### Given information
BEGIN
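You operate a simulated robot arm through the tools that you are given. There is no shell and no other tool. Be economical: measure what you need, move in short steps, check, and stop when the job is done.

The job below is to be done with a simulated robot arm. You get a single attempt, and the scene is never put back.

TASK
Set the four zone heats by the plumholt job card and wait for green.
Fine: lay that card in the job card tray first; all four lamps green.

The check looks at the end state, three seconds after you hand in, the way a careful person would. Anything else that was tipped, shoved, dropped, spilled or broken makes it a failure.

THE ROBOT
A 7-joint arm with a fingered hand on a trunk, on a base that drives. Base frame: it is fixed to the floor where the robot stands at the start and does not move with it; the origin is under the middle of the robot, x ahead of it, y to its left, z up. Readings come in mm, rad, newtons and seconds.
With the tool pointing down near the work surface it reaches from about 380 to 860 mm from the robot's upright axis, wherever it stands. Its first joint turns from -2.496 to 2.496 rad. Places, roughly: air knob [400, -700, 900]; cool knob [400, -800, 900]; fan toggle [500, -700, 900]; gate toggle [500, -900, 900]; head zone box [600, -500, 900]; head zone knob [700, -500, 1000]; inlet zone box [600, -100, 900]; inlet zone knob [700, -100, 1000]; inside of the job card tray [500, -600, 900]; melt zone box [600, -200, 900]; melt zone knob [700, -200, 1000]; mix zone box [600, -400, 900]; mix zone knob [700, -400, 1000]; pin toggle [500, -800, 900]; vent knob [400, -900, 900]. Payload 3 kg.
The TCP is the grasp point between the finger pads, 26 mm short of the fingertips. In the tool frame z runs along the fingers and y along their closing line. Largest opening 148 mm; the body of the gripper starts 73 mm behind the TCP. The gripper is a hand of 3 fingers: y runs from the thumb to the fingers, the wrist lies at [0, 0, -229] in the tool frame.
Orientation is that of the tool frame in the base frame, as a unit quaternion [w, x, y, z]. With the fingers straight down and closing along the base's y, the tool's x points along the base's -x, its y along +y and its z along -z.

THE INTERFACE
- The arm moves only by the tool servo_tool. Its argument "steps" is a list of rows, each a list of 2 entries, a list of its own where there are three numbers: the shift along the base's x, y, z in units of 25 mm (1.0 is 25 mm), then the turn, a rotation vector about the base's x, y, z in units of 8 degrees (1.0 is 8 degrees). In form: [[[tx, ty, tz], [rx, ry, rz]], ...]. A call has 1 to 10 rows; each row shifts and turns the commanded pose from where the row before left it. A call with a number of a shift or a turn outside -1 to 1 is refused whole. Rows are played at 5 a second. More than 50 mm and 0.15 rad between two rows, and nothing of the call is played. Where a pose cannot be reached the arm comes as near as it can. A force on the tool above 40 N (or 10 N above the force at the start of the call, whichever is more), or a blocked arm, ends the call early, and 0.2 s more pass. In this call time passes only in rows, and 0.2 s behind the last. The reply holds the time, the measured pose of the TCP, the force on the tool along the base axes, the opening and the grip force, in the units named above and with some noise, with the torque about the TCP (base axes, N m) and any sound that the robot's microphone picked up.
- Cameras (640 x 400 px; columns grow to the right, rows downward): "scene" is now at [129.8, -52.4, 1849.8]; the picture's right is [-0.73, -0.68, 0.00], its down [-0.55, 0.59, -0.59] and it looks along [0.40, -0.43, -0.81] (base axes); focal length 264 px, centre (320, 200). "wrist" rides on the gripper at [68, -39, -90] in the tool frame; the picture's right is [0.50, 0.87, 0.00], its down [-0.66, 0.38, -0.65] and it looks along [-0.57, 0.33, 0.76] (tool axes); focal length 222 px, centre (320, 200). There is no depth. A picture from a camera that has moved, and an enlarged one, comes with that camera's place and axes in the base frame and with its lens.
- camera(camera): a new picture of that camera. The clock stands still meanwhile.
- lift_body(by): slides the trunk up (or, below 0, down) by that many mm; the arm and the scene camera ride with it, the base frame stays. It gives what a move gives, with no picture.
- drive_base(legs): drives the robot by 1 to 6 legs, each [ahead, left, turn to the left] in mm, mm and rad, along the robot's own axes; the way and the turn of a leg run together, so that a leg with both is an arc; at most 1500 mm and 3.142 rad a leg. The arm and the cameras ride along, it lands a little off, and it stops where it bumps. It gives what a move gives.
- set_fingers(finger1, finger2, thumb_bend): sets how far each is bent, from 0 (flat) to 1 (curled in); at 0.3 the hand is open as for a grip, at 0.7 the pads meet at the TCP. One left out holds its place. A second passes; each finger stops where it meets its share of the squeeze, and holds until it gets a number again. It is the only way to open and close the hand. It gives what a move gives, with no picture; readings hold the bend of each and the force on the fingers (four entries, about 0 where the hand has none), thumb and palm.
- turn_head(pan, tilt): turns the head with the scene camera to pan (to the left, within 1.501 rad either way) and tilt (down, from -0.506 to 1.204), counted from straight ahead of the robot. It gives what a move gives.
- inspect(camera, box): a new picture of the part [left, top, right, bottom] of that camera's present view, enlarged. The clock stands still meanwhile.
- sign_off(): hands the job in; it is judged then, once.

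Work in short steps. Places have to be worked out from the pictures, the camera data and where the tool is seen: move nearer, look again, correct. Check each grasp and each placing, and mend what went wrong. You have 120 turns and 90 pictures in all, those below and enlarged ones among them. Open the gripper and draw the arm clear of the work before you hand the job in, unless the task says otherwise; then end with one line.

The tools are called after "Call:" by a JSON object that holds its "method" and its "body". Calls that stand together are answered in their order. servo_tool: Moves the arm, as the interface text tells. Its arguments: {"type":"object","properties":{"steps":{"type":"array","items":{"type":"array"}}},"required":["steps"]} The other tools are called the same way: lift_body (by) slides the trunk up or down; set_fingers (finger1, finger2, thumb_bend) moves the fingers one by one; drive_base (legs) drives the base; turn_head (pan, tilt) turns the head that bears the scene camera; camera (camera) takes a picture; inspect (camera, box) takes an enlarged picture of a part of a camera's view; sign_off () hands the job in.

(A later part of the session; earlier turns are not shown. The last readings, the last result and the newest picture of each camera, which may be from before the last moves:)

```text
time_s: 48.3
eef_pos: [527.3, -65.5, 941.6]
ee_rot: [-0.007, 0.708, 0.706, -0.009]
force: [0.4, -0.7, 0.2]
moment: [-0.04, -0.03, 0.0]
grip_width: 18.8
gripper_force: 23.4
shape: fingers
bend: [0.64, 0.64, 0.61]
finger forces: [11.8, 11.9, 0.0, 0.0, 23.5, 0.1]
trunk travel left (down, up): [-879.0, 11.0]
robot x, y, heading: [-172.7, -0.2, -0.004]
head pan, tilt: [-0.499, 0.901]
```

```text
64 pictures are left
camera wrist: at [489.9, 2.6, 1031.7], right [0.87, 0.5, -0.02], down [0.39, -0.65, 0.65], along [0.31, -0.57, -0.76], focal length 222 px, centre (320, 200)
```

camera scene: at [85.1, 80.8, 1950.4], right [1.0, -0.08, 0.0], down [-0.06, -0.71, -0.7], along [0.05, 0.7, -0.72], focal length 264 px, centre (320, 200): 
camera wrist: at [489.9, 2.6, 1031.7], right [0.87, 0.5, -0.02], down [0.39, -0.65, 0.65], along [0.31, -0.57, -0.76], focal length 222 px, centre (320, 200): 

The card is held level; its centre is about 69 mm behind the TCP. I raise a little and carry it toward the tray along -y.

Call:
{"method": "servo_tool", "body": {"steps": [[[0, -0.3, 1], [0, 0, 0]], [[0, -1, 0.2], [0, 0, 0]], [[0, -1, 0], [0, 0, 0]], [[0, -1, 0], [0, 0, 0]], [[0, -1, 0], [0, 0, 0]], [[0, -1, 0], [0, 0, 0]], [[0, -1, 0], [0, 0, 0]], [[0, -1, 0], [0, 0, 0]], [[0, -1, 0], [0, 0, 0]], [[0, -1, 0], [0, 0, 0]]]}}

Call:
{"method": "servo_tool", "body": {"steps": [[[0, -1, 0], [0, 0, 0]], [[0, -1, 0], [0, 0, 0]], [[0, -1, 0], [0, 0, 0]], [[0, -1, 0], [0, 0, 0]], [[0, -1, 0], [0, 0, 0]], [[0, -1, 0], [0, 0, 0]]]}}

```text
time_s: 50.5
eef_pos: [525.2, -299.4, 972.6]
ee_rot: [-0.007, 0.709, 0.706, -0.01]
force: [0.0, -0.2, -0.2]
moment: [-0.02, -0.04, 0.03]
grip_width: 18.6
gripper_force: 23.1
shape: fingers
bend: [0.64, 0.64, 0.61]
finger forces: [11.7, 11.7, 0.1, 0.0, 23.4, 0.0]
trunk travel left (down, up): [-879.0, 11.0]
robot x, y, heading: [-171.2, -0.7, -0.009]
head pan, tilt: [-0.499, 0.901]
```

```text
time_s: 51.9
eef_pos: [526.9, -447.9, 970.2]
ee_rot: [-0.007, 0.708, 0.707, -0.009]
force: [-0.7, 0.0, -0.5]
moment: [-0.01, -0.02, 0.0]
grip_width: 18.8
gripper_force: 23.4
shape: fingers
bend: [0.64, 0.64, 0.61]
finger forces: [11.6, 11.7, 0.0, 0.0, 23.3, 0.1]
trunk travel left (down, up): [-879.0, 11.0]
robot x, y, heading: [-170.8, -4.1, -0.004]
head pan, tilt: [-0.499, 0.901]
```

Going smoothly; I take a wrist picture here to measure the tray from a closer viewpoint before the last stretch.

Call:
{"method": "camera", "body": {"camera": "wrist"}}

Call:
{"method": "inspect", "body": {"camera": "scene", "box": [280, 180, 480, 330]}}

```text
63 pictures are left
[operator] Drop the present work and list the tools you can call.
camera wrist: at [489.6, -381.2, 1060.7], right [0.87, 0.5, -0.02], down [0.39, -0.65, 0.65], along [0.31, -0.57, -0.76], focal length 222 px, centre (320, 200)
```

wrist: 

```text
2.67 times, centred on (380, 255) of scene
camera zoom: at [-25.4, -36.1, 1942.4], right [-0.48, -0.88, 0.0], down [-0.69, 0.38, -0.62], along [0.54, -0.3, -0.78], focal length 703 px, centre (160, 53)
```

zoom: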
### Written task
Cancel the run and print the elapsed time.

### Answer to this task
END
### Selected text
BEGIN
3. The system as recited in claim 2, wherein the at least one
isolation packer comprises a plurality of isolation packers.
4. The system as recited in claim 1, wherein the completion
comprises a port closure sleeve to facilitate a gravel packing
operation.
5. The system as recited in claim 4, wherein the completion
comprises a plurality of shunt tubes to deliver a gravel slurry to
well zones of the plurality of well zones during the gravel packing
operation.
6. The system as recited in claim 1, wherein the control module is
controlled via electric signals provided via a surface
controller.
7. The system as recited in claim 1, wherein the completion further
comprises a plurality of sensors to monitor at least one parameter
in each well zone.
8. The system as recited in claim 1, wherein the controllable
actuator of each intelligent flow control device is electrically
controlled.
9. The system as recited in claim 1, wherein the controllable
actuator of each intelligent flow control device is hydraulically
controlled.
10. A system, comprising: a completion deployed in a wellbore along
a plurality of well zones, the completion comprising: a control
module; and a plurality of intelligent flow control devices
positioned so that at least one intelligent flow control device is
located in each well zone to allow or block flow of fluid from an
exterior of the completion to an interior of the completion, the
control module being coupled to each intelligent flow control
device of the plurality of intelligent flow control devices to
individually control whether each intelligent flow control device
allows or blocks the flow of fluid into the completion based on
electric control signals received by the control module.
11. The system as recited in claim 10, wherein each intelligent
flow control device receives fluid which flows into a corresponding
sand screen.
12. The system as recited in claim 10, wherein the plurality of
intelligent flow control devices remain open during a gravel
packing operation and a production operation and are then
individually closed upon detection of an undesirable fluid in a
corresponding well zone.
13. The system as recited in claim 10, wherein each intelligent
flow control device comprises an actuator controllable by the
control module, the actuator being a hydraulically controlled
actuator.
14. The system as recited in claim 10, wherein each intelligent
flow control device comprises an actuator controllable by the
control module, the actuator being an electrically controlled
actuator.
15. The system as recited in claim 10, wherein the completion is
deployed in a lateral wellbore, the completion comprising isolation
packers positioned to isolate the well zones from each other along
the lateral wellbore.
16. The system as recited in claim 15, wherein the control module
is positioned between intelligent flow control devices of the
plurality of intelligent flow control devices along the lateral
wellbore.
17. A method, comprising: deploying into a lateral wellbore a
completion with a plurality of sand screens arranged in a plurality
of corresponding well zones of the lateral wellbore; positioning a
control module between sand screens of the plurality of sand
screens; locating an intelligent flow control device in each zone
to control the flow of fluid entering through corresponding sand
screens; and using the control module to individually control the
intelligent flow control devices to allow or block flow into an
interior of the completion at each well zone.
18. The method as recited in claim 17, further comprising utilizing
shunt tubes to facilitate gravel packing of the plurality of
corresponding well zones and returning gravel packing fluid into
the completion via the intelligent flow control devices.
END
### Written task
Could you carry on with the selected text from where it ends?

### Answer to this task
19. The method as recited in claim 18, further comprising
initiating a production operation following gravel packing and
providing electrical control signals to the control module to
control the inflow of fluid through each intelligent flow control
device.
20. The method as recited in claim 19, further comprising using
sensors along the completion to monitor a fluid parameter at each
well zone.
Description
BACKGROUND
[0001] Open hole horizontal completions have been used in
horizontal wellbores in the oil and gas industry for hydrocarbon
extraction in both sandstone and carbonate formations. To combat
early well failure due to sand screen plugging or uncontrolled sand
production, completions have been combined with gravel packs to
filter out the sand. In at least some of these applications, an
electric submersible pumping system is installed in an upper
completion which is connected with the lower open hole horizontal
completion via a connect-disconnect system. This allows the
electric submersible pumping system to be worked over without
having to retrieve the lower completion or the monitoring and
control equipment installed in the lower completion. In a variety
of these applications, obtaining a desired level of control over
the inflow of fluids with respect to a plurality of zones along the
horizontal wellbore has been difficult.
SUMMARY
[0002] In general, a system and methodology facilitate active zonal
control over the inflow of fluids into a lateral wellbore
completion at individual well zones of a plurality of well zones.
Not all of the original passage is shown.